Urban renewal in South Africa involves contending with a combination of high crime rates, increasing inequality and growing public frustration. In Cape Town, urban planners are attempting to stimulate economic growth, in part, by turning the city into a ‘world class’ destination for investment and tourists. In taking this approach, the authorities cite crime as the primary obstacle to urban renewal. This study examines the politics of urban renewal in Cape Town's Central Business District, paying particular attention to efforts to control the presence of street children in the central city.

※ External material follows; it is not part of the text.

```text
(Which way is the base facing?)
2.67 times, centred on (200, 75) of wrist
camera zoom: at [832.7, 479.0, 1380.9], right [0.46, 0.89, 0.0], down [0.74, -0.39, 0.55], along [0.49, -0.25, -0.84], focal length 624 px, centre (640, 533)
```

I argue that the attention given to street children and the negative impact they are said to have on urban renewal constitutes a moral panic driven by and contributing to a vision of development that leaves relatively untouched the inequalities of apartheid. In defining street children primarily as a threat to social order, local elites, including the media, police and renewal authorities, are reproducing deeply embedded and recurring notions of a ‘black menace’ that emerge during times of real or perceived social upheaval and threats to social ‘order’. My contention is that this panic is indicative of an ongoing struggle over urban public space that expresses a deeper conflict regarding changes in the city, which has to do with unresolved contradictions of race and class. This criminalisation of street children raises serious doubts as to how well new progressive approaches to both crime reduction and development will survive urban renewal efforts that many feel reproduce the city's division into developed and underdeveloped areas.